>> start SOURCE EXTRACT

In "Tropicopolitans" Srinivas Aravamudan reconstructs the colonial
imagination of the eighteenth century. By exploring representations
of peoples and cultures subjected to colonial discourse, he makes a
case for the agency--or the capacity to resist domination--of those
oppressed. Aravamudan's analysis of texts that accompanied European
commercial and imperial expansion from the Glorious Revolution
through the French Revolution reveals the development of
anticolonial consciousness prior to the nineteenth century.
"Tropicalization" is the central metaphor of this analysis, a term
that incorporates both the construction of various dynamic tropes
by which the colonized are viewed and the site of the study,
primarily the tropics. Tropicopolitans, then, are those people who
bear and resist the representations of colonialist discourse. In
readings that expose new relationships between literary
representation and colonialism in the eighteenth century,
Aravamudan considers such texts as Behn's "Oroonoko," Defoe's
"Robinson Crusoe" and "Captain Singleton," Addison's "Cato," and
Swift's "Gulliver's Travels" and "The Drapier's Letters." He
extends his argument to include analyses of Johnson's "Rasselas,"

>> end SOURCE EXTRACT

TASK BRIEF: Write out the whole source extract again, unchanged.

>> start DATASET CONTENT

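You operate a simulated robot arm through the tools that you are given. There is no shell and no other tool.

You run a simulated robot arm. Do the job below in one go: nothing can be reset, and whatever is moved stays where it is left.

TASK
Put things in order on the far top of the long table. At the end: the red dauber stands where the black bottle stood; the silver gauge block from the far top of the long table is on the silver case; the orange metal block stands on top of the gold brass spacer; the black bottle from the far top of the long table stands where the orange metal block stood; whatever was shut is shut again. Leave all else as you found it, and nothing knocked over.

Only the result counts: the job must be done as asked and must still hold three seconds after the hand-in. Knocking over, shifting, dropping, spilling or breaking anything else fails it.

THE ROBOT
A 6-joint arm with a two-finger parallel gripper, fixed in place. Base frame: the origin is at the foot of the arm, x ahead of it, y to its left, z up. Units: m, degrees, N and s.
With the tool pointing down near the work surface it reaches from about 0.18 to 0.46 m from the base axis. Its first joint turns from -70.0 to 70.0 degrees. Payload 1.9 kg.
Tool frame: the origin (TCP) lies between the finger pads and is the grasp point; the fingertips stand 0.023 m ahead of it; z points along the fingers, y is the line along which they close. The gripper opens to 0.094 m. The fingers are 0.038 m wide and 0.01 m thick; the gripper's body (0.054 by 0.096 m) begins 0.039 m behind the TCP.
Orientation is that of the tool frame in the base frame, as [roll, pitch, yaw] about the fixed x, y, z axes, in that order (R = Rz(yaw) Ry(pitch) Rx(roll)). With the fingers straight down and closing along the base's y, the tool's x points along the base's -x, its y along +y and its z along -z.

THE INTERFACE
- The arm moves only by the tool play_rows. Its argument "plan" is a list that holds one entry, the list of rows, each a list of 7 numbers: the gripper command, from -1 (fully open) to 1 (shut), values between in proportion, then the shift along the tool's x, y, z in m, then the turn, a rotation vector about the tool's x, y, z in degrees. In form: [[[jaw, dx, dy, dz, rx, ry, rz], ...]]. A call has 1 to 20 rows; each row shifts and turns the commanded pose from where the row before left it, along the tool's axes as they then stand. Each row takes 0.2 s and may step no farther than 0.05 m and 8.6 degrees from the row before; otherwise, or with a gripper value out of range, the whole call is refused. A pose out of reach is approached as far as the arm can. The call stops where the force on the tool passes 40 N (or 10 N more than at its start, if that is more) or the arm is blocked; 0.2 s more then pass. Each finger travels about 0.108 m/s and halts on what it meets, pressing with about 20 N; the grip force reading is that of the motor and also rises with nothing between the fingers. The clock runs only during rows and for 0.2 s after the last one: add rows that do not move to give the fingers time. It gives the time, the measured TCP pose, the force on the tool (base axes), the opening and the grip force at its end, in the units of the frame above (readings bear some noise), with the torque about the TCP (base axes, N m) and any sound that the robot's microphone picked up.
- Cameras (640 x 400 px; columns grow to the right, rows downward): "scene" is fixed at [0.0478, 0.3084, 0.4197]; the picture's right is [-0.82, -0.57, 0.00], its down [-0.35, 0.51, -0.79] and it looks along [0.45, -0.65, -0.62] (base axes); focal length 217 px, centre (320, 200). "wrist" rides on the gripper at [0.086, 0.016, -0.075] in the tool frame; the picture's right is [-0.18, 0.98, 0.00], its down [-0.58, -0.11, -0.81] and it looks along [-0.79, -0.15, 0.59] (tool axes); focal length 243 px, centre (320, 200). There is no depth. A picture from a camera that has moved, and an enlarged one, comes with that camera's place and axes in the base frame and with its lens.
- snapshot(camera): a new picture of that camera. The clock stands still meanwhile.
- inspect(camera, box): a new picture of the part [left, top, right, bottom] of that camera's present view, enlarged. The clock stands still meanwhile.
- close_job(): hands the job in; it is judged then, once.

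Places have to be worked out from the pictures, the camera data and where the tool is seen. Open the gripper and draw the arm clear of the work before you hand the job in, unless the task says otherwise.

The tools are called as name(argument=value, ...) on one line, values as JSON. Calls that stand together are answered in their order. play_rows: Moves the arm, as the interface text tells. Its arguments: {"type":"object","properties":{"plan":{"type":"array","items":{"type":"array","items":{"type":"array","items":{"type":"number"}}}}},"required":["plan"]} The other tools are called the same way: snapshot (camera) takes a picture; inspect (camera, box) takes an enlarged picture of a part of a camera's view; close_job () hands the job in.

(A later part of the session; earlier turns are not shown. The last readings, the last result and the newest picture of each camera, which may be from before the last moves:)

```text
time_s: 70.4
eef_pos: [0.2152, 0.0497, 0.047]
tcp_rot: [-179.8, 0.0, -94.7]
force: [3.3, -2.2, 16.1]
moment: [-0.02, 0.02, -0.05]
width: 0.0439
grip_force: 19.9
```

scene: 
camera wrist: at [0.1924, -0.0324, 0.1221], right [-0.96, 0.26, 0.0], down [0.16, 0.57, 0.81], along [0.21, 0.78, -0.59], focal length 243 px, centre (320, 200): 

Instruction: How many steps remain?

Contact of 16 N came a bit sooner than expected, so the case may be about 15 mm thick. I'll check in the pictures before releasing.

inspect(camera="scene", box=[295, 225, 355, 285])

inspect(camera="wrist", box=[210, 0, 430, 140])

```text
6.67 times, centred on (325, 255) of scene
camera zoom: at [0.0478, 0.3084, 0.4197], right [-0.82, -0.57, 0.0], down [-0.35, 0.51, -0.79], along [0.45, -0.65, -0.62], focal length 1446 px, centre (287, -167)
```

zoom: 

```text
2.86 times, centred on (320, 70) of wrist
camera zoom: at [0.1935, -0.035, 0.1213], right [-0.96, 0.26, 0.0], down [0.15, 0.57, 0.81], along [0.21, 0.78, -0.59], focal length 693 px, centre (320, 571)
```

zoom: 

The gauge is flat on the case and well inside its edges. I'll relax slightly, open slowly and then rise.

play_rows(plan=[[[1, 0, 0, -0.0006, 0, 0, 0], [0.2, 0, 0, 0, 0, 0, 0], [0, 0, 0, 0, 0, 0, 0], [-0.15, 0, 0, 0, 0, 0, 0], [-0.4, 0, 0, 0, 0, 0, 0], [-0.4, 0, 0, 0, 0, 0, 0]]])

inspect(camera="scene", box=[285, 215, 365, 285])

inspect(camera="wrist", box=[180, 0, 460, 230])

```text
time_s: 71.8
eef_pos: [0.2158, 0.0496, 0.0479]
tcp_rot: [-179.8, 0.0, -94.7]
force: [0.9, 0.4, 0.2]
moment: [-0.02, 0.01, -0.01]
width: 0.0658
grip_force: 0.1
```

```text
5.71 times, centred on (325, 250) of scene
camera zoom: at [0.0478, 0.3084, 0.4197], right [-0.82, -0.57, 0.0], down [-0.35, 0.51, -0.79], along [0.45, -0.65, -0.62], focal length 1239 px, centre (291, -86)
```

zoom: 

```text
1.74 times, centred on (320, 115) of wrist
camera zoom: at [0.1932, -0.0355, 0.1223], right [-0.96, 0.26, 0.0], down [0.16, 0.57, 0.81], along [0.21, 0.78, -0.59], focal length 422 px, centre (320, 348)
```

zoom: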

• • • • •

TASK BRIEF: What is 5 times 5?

>> end DATASET CONTENT

FINAL RESULT:
In "Tropicopolitans" Srinivas Aravamudan reconstructs the colonial
imagination of the eighteenth century. By exploring representations
of peoples and cultures subjected to colonial discourse, he makes a
case for the agency--or the capacity to resist domination--of those
oppressed. Aravamudan's analysis of texts that accompanied European
commercial and imperial expansion from the Glorious Revolution
through the French Revolution reveals the development of
anticolonial consciousness prior to the nineteenth century.
"Tropicalization" is the central metaphor of this analysis, a term
that incorporates both the construction of various dynamic tropes
by which the colonized are viewed and the site of the study,
primarily the tropics. Tropicopolitans, then, are those people who
bear and resist the representations of colonialist discourse. In
readings that expose new relationships between literary
representation and colonialism in the eighteenth century,
Aravamudan considers such texts as Behn's "Oroonoko," Defoe's
"Robinson Crusoe" and "Captain Singleton," Addison's "Cato," and
Swift's "Gulliver's Travels" and "The Drapier's Letters." He
extends his argument to include analyses of Johnson's "Rasselas,"